We roll out the mats and I say hi and welcome everyone (all three, it is 7am), and explain how this class works. It’s a ‘different’ kind of studio, so things don’t run quite like a normal yoga class. I’m nervous about their reaction to this too. I jump out of the class to close the gate, (something we do while the students have a chat and get to know each other’s practice), and I use this moment to collect my thoughts.

I feel nervous. I’m subbing for another teacher who’s style I don’t know. The regular has told me she usually goes to Thursday morning classes, which are harder, advanced classes, taught by one of the most incredible teachers. Plus, I’ve got these two newbies who speak little English and I’m convinced are advanced yogis (because of the ponytail).

I breathe.

I decide I’m going to teach the class I had planned. A grounding, balanced practice, perfect to start the day. I’m going to teach the way I do it. With playfulness, humour, and lots of alignment cues. Which maybe no one will understand. I walk back into the class.

The ponytail guy says it’s like a yoga and English class in one. I’m not sure if he’s happy or annoyed about this. I begin.

I start with simple pranayama to come into the space, and also because it’s 7am. (And also because I kinda needed it). I notice eyes open every time I give the next instruction, which I totally expected since words alone wouldn’t quite be enough this time.

And then we start to move, start to flow.

Ponytail isn’t advanced at all. Neither is the regular. I got it all wrong!

I slip my first joke in. Couple of laughs. Ok. *Nodding head in happily surprised way.

The vibe begins to change. The students smile as I ask them to come into a tricky balance, they take deep breaths when I cue them. I’m also enjoying this.

We come to the end where we sit in gratitude for our practice, and after Namasté, they sit peacefully, absorbing the effects of what preceded.

I apologised at the end, in German, for only speaking English, and they brushed it off like it wasn’t even an issue.

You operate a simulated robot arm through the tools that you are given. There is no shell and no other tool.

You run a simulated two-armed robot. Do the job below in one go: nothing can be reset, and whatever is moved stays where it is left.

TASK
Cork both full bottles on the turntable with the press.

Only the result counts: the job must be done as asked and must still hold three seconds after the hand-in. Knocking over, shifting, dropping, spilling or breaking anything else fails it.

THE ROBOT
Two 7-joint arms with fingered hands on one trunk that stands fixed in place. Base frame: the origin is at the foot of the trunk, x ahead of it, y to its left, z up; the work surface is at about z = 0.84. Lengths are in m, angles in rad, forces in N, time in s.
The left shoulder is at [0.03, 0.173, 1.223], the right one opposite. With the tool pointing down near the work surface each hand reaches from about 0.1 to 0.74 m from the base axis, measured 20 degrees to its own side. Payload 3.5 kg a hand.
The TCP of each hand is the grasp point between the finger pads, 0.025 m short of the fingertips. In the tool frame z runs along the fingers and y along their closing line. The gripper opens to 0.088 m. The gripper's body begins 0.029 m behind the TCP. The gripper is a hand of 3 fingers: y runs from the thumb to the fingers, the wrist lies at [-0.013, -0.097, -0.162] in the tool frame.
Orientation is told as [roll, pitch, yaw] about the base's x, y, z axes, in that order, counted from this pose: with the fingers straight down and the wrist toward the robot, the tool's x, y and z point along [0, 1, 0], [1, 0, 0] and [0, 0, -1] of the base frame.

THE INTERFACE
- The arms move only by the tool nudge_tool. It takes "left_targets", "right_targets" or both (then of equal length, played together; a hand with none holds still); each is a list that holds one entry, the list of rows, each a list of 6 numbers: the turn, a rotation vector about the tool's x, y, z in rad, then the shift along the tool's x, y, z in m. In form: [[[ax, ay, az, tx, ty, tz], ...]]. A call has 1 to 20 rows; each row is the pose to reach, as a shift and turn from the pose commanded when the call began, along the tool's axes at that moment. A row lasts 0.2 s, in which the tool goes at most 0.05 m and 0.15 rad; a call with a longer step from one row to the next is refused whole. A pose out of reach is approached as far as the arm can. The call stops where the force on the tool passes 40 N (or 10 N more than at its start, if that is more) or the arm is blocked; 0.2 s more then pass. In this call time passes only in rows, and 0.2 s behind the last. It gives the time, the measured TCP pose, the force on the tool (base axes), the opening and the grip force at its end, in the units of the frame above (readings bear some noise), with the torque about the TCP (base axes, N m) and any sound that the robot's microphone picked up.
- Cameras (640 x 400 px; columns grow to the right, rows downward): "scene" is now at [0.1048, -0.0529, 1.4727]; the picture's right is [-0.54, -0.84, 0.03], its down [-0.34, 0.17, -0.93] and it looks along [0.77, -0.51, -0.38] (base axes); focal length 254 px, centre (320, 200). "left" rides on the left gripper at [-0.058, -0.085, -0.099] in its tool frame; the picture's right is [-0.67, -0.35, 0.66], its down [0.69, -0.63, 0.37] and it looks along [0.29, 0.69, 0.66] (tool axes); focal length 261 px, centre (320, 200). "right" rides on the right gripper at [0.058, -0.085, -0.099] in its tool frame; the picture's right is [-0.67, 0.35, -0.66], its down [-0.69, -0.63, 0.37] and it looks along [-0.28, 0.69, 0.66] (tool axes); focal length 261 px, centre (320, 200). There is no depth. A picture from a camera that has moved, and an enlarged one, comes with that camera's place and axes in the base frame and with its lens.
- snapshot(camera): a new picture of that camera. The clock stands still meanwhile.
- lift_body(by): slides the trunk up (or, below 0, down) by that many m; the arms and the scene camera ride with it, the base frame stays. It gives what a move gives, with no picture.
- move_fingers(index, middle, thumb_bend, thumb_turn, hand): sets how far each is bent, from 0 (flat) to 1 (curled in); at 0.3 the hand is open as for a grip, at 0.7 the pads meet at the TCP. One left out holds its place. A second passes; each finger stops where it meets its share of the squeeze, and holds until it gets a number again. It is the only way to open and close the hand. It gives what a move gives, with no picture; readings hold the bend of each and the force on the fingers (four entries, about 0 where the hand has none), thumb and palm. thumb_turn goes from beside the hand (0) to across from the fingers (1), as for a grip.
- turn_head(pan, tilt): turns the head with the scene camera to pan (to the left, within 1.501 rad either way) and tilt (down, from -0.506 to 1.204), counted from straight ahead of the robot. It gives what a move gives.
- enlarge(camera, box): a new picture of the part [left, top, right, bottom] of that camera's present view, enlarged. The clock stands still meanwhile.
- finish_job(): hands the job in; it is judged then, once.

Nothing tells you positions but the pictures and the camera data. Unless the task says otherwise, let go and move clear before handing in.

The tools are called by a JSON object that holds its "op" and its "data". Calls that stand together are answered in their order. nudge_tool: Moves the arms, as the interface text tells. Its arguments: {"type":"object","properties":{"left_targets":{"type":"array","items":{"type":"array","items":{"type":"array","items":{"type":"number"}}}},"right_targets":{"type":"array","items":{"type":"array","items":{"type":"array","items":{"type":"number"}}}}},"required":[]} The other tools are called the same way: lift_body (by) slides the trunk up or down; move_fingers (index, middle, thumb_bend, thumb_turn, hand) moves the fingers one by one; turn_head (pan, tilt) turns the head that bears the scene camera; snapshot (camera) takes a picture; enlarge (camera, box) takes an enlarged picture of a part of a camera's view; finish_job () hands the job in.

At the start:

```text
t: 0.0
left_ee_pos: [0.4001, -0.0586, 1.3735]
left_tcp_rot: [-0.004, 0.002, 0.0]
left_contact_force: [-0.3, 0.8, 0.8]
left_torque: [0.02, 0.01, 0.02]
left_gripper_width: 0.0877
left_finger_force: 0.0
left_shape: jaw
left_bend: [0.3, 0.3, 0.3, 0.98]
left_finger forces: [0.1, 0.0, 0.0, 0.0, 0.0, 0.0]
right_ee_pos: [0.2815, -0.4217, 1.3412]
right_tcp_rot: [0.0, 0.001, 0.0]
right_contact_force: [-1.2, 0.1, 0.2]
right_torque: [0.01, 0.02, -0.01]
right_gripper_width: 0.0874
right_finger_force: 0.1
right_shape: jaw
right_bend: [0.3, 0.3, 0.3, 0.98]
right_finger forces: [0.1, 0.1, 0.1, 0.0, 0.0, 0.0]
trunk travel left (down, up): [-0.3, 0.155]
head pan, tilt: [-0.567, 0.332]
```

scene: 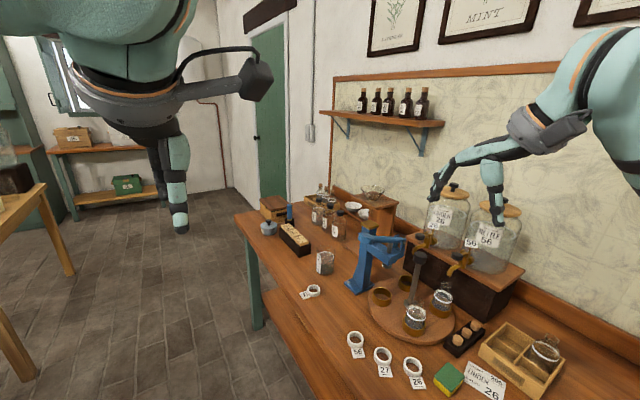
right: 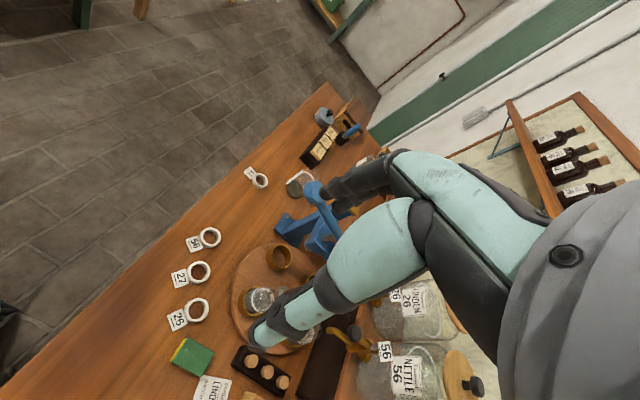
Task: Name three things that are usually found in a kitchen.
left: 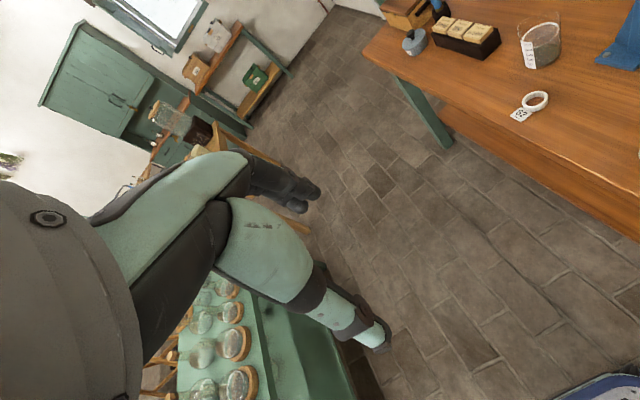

Huh? This is a change.

After pouring some tea, the woman tells me that she really enjoyed the class and asks me when is my usual time? She even takes one of my business cards. Ponytail gives me the double thumbs up, and they both ask for a hug on the way out. I was beaming!

At the beginning of the class, I wasn’t feeling good about teaching to this group. I had made a judgement (which turned out to be wrong), and based on that judgement, I was scared.

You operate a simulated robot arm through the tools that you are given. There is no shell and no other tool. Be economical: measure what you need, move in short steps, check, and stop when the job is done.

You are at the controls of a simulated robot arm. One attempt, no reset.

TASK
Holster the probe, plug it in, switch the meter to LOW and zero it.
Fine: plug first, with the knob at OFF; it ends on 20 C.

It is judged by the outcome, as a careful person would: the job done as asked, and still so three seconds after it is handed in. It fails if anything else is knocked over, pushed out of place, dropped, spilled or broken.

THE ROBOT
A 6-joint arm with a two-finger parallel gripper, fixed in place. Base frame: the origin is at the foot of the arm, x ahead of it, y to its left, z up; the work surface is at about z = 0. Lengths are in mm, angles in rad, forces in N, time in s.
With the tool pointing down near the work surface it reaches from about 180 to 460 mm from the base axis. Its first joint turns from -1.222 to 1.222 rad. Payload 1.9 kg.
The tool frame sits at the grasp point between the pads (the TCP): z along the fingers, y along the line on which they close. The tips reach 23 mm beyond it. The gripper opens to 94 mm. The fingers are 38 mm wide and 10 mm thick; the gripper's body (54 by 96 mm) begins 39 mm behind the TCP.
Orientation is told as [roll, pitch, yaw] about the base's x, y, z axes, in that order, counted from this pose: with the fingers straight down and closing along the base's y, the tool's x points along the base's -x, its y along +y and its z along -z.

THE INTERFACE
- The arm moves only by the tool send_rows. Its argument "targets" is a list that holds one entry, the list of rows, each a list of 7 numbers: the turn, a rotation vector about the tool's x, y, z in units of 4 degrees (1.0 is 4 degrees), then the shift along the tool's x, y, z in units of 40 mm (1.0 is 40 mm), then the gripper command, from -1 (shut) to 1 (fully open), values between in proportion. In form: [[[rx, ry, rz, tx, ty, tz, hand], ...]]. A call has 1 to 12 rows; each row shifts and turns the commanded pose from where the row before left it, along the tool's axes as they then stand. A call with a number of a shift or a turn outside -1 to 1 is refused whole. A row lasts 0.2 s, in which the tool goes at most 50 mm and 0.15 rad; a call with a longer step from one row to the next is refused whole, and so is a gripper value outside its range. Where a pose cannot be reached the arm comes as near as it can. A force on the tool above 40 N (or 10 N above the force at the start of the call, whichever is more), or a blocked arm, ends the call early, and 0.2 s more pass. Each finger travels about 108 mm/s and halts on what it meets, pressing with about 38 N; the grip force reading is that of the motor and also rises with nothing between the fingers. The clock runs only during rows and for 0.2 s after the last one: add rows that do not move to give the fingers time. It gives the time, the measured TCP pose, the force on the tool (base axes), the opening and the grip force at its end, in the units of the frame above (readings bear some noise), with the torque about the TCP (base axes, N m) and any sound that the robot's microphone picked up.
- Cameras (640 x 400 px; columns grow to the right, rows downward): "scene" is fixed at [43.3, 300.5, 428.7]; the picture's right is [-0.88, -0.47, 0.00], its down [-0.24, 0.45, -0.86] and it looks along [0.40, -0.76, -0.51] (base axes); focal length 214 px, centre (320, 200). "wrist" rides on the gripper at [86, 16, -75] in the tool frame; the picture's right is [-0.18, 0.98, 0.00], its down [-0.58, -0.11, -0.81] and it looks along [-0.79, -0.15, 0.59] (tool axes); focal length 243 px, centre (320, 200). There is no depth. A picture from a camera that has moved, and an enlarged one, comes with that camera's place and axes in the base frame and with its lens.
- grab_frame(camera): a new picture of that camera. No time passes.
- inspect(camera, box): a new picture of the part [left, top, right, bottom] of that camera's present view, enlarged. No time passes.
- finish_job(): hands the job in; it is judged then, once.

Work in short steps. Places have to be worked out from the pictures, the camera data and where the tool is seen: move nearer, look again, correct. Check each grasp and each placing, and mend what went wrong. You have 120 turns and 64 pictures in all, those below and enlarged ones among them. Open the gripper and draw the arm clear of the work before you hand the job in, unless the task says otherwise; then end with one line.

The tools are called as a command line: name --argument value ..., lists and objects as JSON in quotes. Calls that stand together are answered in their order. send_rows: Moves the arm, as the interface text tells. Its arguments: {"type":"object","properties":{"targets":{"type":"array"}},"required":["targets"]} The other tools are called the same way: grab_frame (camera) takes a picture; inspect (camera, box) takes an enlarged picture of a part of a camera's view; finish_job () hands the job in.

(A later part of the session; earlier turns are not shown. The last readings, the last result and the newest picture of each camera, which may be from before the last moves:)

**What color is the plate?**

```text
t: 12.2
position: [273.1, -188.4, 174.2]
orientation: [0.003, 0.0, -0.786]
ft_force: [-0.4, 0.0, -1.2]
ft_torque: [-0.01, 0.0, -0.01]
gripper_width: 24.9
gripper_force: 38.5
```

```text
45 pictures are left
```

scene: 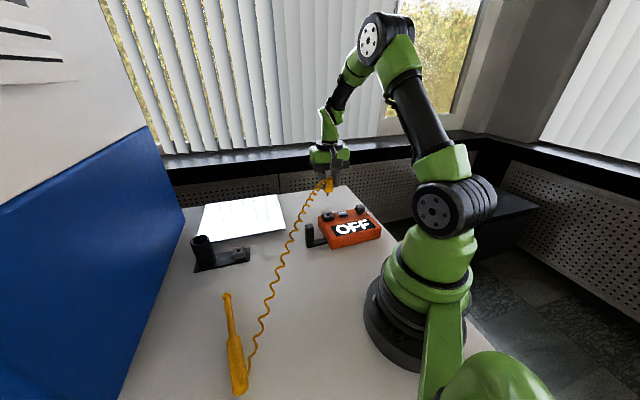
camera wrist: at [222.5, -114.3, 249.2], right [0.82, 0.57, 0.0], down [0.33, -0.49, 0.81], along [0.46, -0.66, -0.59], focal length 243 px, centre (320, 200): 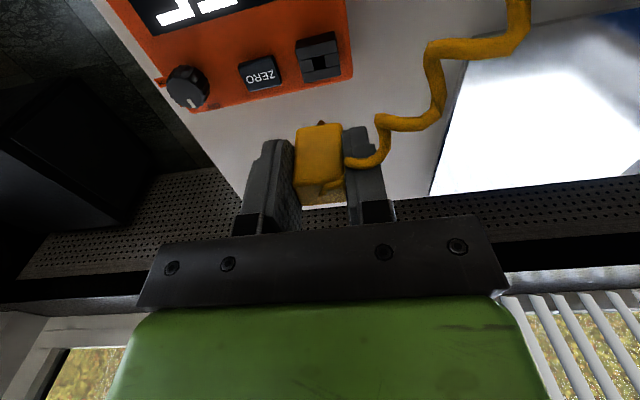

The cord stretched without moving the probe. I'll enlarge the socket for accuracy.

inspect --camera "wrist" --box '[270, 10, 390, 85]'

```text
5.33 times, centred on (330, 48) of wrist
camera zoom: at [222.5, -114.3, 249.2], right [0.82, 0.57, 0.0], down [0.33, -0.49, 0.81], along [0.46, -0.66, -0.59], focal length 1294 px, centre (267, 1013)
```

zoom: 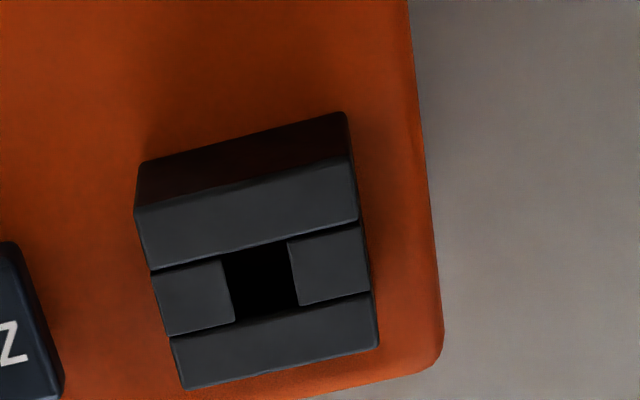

The reason, I believe, that the energy of the class was completely different in the end, was because I acknowledged that I felt that way. I knew I didn’t feel comfortable, so I had to figure out a way that I would be able to hold the space for students that maybe entered their practice in a not-so-great state of mind either.

I taught the way I always do. Authentically me.

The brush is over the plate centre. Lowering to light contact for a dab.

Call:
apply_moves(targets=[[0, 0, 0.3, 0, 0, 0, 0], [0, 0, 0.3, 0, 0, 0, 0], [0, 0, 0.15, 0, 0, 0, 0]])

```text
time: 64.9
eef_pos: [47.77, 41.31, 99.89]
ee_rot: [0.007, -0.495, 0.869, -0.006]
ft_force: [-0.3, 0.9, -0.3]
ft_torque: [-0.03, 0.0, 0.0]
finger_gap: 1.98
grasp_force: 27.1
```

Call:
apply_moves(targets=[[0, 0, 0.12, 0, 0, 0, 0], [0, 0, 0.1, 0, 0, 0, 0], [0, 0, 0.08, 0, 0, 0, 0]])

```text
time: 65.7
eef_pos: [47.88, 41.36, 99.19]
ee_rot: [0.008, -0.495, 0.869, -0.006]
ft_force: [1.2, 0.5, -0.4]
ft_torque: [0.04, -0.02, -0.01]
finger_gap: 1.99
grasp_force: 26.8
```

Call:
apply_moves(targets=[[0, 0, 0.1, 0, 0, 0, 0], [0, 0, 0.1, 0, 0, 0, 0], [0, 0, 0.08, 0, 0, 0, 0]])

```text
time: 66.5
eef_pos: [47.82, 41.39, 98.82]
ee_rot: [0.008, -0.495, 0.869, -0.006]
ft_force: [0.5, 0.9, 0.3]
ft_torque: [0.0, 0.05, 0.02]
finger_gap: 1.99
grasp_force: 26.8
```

I didn’t try to change who I was and how I instructed to try to appeal to what I thought was the attitude of the group, but instead, I taught a yoga class. I did what I know how to do. I didn’t let the mood of my students (or myself) affect how I taught that day.

Through breath, and movement, and laughter, we shifted nervous energy into a warm, genuine connection. And it is only through controlling our own thoughts and taking ownership of our feelings, that we’re able to move that energy into something different. Like hugs.